Although scientists are still unsure exactly when and where humans first came into existence, the earliest human ancestor remains were discovered in the country now known as Kenya and are dated to be nearly 3 million years old. Every time another ancient prehistoric artifact is uncovered, it brings new information and insight. Because of this, we will likely never know for sure the precise origins of the human race.
For some of us, the idea of our own species’ origin remaining a mystery is frustrating or confusing; for many scientists, this is what makes anthropology and paleontology so interesting. Scientists and anthropologists who work on these types of excavations are constantly motivated by the quest to solve the mystery and uncover the next fossil that will unlock another aspect of ancient humanity and fill in some gaps of our origin story.
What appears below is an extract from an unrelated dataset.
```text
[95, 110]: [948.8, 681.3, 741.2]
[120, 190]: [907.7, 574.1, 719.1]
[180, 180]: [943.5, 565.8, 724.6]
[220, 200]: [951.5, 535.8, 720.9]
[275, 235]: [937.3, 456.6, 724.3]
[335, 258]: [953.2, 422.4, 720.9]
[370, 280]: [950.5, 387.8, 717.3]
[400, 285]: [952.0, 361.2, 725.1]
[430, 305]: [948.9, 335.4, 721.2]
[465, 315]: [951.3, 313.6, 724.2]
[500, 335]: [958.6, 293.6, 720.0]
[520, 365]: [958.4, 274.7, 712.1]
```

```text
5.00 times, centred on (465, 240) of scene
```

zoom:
Because it wasn’t until about 5,000 years ago that humans began to maintain records, other than verbally communicated memories and information, we rely heavily on the information discovered from fossils and ancient relics. Anthropologists use that information to continuously piece together an idea of how and where ancient humans lived, what they ate, and where they traveled.
Modern-day humans are a part of the Hominini family of primates, which the Merriam-Webster dictionary defines as: “any of a taxonomic tribe (Hominini) of hominids that includes recent humans together with extinct ancestral related forms.” Due to the availability of genetic testing from ancient samples, we know there were several species of archaic humans, such as Neanderthals and different types of hominids. It is also now known that many of these species were close enough to mate and produce offspring and continue human evolution in that way. Our species, the Homo sapiens, directly evolved from the Homo erectus, which coupled with other species such as Neanderthals. The outcome of all this means that we modern-day humans have genes from many now-extinct human species.
Each of these human ancestors had distinct features, abilities, and lifestyles; they each played a part in forming our modern species of humans, the Homo sapiens. The earliest remains and evidence of the existence of Homo sapiens specifically, were also found in the eastern region of Africa near Kenya and Ethiopia and dated from around 315,000 years ago. Of all the types of hominids that existed over millions of years, modern humans or Homo sapiens are the only ones that remain. Our closest living relatives who still exist are primates such as gorillas and orangutans.